The order in which tiles are played is extremely important and will affect how successive plays may be made on those tiles later in the game. I have found the best strategy for me is to only play moves where I can get more than five points in the turn. I do this by splitting out my hand. Wherever I have three or more tiles that could be used toward a qwirkle, I keep them saved so I can qwirkle in one move when the time is right. The remaining pieces I attempt to use to play around the board to maximize my points per turn and impede others from achieving their own qwirkles.

Things Got More Interesting When We Learned How to Score More Points

Things Got More Interesting When We Learned How to Score More Points

There is a legal move in which a player may choose to pass on their turn. The player may set aside all tiles from their hand they don’t want to be discarded. Then they may draw that number of tiles from the bag to replenish their hand. The tiles they discarded are then placed back into the bag and the bag is shuffled. Then that player’s turn ends and they are awarded no points. I have not been able to determine a situation in which this would overwhelmingly help a person, outside of perhaps within the first few turns of play. I have thus far not had a hand poor enough that I was willing to purge it at the expense of a turn’s worth of points.

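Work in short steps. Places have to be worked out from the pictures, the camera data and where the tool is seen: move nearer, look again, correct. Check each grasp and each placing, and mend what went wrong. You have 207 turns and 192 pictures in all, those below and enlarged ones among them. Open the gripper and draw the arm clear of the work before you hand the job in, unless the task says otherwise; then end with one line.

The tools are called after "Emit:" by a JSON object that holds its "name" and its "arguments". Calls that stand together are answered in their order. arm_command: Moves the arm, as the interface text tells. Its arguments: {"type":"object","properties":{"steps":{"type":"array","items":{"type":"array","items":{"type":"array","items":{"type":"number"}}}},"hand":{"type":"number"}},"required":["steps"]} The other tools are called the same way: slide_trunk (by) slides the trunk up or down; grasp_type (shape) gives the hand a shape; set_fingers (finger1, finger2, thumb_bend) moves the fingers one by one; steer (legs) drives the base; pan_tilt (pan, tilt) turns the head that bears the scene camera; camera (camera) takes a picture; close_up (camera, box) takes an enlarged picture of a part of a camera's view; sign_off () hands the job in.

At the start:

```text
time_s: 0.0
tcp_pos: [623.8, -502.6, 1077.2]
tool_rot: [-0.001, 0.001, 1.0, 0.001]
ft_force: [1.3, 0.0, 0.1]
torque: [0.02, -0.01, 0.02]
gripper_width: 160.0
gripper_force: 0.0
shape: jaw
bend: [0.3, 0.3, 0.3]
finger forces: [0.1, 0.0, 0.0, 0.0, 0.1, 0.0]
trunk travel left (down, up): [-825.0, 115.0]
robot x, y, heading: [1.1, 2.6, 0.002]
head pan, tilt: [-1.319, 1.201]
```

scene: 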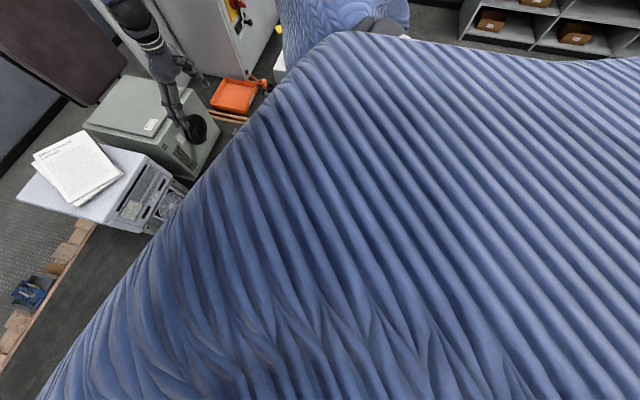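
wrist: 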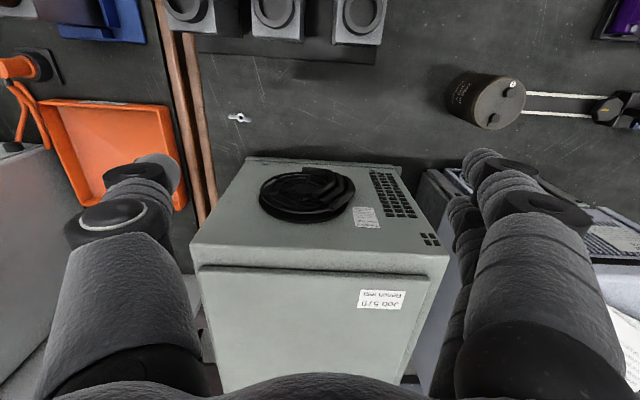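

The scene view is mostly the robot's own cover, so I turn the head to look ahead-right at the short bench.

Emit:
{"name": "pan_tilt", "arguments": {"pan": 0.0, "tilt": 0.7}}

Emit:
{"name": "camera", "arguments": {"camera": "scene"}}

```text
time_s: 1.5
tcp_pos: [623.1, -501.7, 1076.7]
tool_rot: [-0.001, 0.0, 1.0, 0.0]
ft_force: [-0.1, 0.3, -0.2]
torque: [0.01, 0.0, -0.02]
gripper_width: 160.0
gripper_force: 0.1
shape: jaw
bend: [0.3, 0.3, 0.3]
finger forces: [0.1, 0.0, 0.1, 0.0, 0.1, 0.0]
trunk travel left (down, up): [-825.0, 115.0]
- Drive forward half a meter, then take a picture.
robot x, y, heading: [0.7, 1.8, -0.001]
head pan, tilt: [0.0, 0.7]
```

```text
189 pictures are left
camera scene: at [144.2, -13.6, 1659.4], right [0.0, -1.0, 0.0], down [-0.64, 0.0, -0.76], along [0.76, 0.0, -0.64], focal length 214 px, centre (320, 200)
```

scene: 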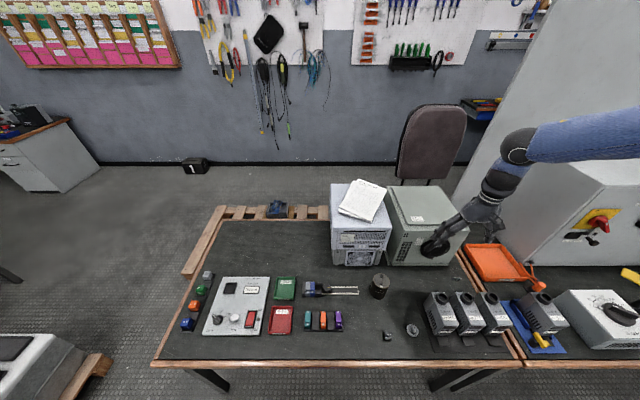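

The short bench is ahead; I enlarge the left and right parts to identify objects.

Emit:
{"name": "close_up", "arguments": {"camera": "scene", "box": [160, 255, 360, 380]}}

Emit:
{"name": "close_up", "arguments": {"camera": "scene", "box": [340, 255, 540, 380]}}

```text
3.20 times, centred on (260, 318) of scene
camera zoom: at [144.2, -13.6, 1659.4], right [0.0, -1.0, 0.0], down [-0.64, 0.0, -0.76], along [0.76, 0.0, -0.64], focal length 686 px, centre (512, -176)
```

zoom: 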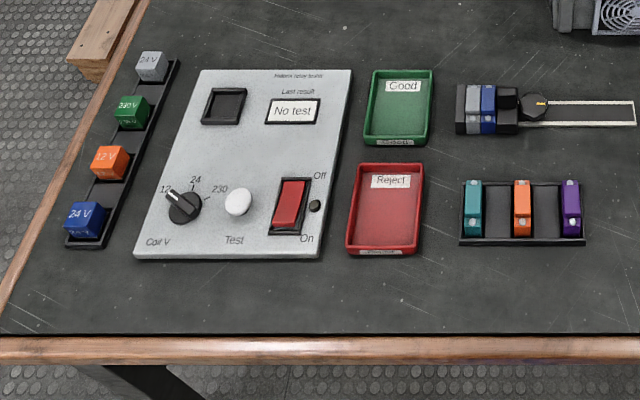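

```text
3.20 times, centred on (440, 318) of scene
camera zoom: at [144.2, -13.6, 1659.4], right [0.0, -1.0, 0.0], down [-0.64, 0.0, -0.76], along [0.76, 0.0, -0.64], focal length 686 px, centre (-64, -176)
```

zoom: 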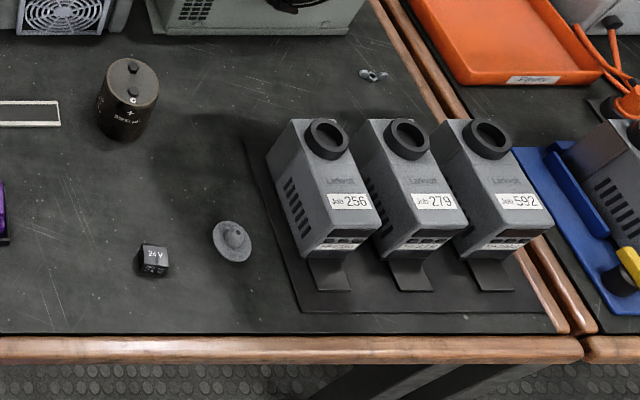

When played with a worthy opponent, Qwirkle tends to be a very cutthroat game. The scores will often be so close that winning or losing comes down to some elegant play in the end game. The player who successfully plays through their entire hand of tiles once the tile bag is empty is awarded an additional six points to their final turn’s score and the game ends. Therefore there is great scoring power in being the last person to play.

I have had a surprising amount of fun playing Qwirkle. It is easy to teach newcomers how to play and it affords a challenge that keeps it fresh. I’ve been taking it to family gatherings. The younger children can still play with the adults, while the adults keep getting better and more difficult to beat. This is a fantastic game that I would recommend be in any board game or strategy game fanatic’s collection.